EXCERPTED PASSAGE
BEGIN
Si, à ces deux noms, nous ajoutons ceux de Juan de Velasco, le premier historien, le «père fondateur» de notre histoire, et Juan Bautista Aguirre (tous les deux Jésuites), poète d’une valeur indiscutable qui illustra son siècle par une œuvre admirable, nous pouvons dire, dans le domaine des Sciences et des Lettres, qu’avec ces quatre personnalités, le XVIIIe siècle a brillé de tous ses feux. Ils sont donc à l’origine du développement intellectuel et culturel qu’a connu l’Équateur à travers son histoire.

Le XIXe siècle qui débuta avec l’émancipation politique de notre continent, grâce au génie de deux hommes privilégiés: Simón Bolívar et José de San Martín, ce siècle donc dut affronter d’énormes difficultés politiques et économiques qui se multiplièrent lors de la naissance à la vie républicaine des pays hispano-américains. C’est ainsi que de constantes transformations politiques se firent sentir et pas nécessairement au bénéfice de leurs habitants, mais plutôt dans le but de satisfaire des ambitions personnelles ou des partis politiques naissants et mal organisés.
END
RECORDED INFORMATION
BEGIN
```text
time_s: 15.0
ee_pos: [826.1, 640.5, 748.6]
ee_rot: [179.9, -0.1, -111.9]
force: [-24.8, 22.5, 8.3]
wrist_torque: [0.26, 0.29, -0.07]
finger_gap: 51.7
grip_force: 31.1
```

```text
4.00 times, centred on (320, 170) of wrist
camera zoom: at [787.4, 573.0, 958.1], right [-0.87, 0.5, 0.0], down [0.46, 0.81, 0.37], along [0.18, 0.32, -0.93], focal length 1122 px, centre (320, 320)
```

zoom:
END
Copy the part of the excerpted passage from the words "Le XIXe siècle" through the words "et mal organisés.".

Le XIXe siècle qui débuta avec l’émancipation politique de notre continent, grâce au génie de deux hommes privilégiés: Simón Bolívar et José de San Martín, ce siècle donc dut affronter d’énormes difficultés politiques et économiques qui se multiplièrent lors de la naissance à la vie républicaine des pays hispano-américains. C’est ainsi que de constantes transformations politiques se firent sentir et pas nécessairement au bénéfice de leurs habitants, mais plutôt dans le but de satisfaire des ambitions personnelles ou des partis politiques naissants et mal organisés.